Topics in Astrophysics  

Lent Term, 24 Lectures – Professor M. Wyatt, Dr O. Shorttle and IoA/Physics staff 

Most of your Part II Astrophysics courses follow a strictly disciplinary approach: teaching specific physics to tackle specific astrophysical problems.  Yet, much research is inherently interdisciplinary, motivated primarily by outstanding questions about the Universe and then adopting whatever mix of methods, observational and theoretical, are required to address these questions.  In Topics the aim is to develop your familiarity with this more research-oriented, question-first, approach to astrophysics, by exploring interdisciplinary astrophysics via two different, but complementary approaches: applying specific physical concepts to diverse astrophysical phenomena; and, applying diverse physical concepts to a specific research theme, ‘planet formation’. 
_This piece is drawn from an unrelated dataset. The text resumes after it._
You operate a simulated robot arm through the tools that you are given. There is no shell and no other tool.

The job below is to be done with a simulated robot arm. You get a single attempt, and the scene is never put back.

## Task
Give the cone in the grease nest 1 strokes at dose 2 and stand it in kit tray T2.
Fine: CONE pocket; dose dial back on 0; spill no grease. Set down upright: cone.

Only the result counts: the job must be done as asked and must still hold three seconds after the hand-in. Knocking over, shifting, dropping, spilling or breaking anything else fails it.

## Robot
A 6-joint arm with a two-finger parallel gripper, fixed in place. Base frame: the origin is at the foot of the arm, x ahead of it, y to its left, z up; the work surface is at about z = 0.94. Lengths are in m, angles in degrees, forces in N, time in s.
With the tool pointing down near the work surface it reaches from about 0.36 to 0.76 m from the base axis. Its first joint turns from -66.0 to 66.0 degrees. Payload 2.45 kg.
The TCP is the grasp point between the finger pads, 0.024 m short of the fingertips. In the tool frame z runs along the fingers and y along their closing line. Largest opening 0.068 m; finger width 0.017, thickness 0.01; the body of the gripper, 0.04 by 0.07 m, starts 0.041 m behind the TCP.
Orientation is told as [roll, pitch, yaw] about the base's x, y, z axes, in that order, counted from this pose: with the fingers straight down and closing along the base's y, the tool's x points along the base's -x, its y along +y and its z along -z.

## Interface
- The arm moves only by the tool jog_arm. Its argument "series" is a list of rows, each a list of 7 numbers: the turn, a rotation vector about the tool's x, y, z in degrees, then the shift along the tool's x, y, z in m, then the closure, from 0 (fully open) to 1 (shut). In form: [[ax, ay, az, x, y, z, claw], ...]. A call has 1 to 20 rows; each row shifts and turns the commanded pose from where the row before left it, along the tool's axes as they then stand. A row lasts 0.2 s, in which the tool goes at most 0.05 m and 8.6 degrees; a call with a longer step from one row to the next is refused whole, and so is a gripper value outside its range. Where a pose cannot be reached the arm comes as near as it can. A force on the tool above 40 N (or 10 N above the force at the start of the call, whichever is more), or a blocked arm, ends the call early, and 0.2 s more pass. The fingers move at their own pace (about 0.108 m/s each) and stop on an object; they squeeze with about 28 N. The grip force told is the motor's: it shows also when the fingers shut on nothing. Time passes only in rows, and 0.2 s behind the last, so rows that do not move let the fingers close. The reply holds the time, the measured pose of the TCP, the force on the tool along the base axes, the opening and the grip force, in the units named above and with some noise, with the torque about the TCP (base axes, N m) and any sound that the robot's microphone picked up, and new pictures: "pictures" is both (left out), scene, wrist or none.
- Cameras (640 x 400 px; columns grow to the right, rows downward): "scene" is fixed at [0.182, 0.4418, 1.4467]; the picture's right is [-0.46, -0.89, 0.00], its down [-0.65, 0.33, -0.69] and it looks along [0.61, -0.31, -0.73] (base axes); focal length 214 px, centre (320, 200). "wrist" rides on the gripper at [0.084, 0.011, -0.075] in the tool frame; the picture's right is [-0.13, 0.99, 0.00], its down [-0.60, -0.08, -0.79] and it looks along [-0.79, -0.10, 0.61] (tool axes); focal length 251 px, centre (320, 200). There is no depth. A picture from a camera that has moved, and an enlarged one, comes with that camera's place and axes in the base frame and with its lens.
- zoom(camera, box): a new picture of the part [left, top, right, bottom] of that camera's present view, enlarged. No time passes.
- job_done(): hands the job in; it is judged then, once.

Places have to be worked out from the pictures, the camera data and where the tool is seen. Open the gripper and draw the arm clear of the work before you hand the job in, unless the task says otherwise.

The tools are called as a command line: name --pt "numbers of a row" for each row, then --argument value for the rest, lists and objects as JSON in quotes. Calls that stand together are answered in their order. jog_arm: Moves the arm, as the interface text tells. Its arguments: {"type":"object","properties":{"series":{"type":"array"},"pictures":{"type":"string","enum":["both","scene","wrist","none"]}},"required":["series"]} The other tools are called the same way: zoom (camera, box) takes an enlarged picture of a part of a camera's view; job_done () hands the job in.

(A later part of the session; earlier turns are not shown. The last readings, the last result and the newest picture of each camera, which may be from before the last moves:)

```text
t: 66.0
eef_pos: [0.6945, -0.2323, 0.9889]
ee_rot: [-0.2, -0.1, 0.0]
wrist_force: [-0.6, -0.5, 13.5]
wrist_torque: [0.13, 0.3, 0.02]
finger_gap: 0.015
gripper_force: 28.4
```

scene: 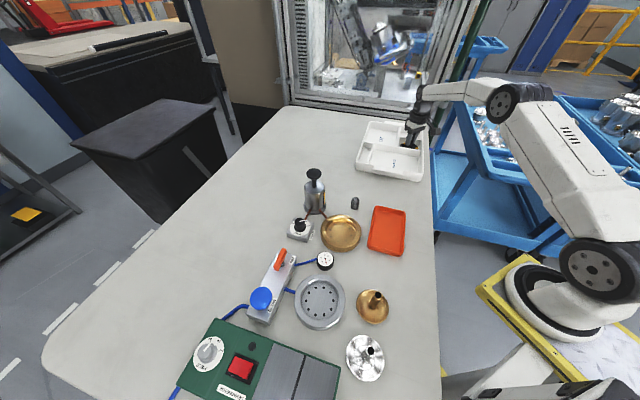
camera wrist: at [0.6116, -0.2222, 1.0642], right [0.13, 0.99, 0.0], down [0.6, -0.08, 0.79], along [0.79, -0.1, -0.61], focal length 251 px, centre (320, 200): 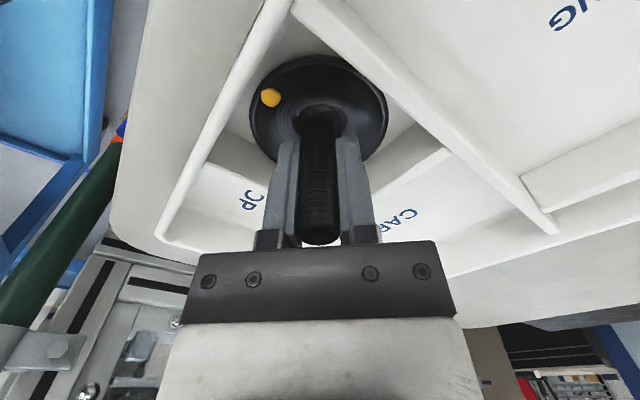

First, we will investigate how specific physical concepts can be applied to understand a wide diversity of astrophysical phenomena.  This approach is explored in lectures 1-12, where you will gain expertise in the physics of tides and the description of populations of astrophysical objects as distributions.  The lectures then illustrate how this Newtonian dynamics and tidal theory can be applied to a host of astronomical objects from quasars and super massive black holes, to stellar clusters, asteroids and moons.  This exemplifies how mastery of specific physical concepts can open up a diverse range of astrophysical processes to investigation. 

Second, we focus on a specific research theme, ‘planet formation’, and bring a range of physics to bear on this rich problem in planetary and exoplanetary science. In lectures 13-24 we begin by reviewing key results in planetary and exoplanetary science and primary questions and challenges these pose for the field of planet formation. Then we move through the key processes from protoplanetary disk to planet accretion, seeing how these are all linked in understanding ‘planet formation’.  This half of the course emphasises how by being question-led in research we often need to reach to a host of methods in physics to address that motivating problem. 

To further your understanding of astrophysics as a research discipline, the core lectures from these two halves of the course are interspersed with `Guest Lectures’, in which a number of staff in astronomy departments across Cambridge will provide a perspective on their cutting-edge research. 

1. Timescales and Distributions [3] 

2. Tides and Dynamics [6] 

3. Guest lectures [3] 

4. Lessons from the solar system [2] 

5. Exoplanet demographics [2] 

6. Protoplanetary disks and planetary accretion [6] 

7. Guest lectures [2] 

The scheduling of lecture topics may deviate slightly (e.g., depending on the availability of the guest lecturers). 

Recommended Reading: 

There are no textbooks to support the course. However, for students who are interested in learning more about some of the topics covered, the following books (in addition to those supporting other Part II Astro. courses) are recommended: 

• P. Armitage, The Astrophysics of Planet Formation, Cambridge University Press, 2010. 
• D Catling & J Kasting, Atmospheric evolution on inhabited and lifeless worlds, CUP, 2017 
• Frank, J., King, A., Raine, D., Accretion Power in Astrophysics, Cambridge   University Press, 2002. 
• F. Mellia High Energy Astrophysics, Princeton University Press, 2009. 
• D Turcotte, Geodynamics, CUP, 2018 
• D. Ward-Thompson & A. Whitworth, An Introduction to Star Formation, Cambridge   University Press, 2011.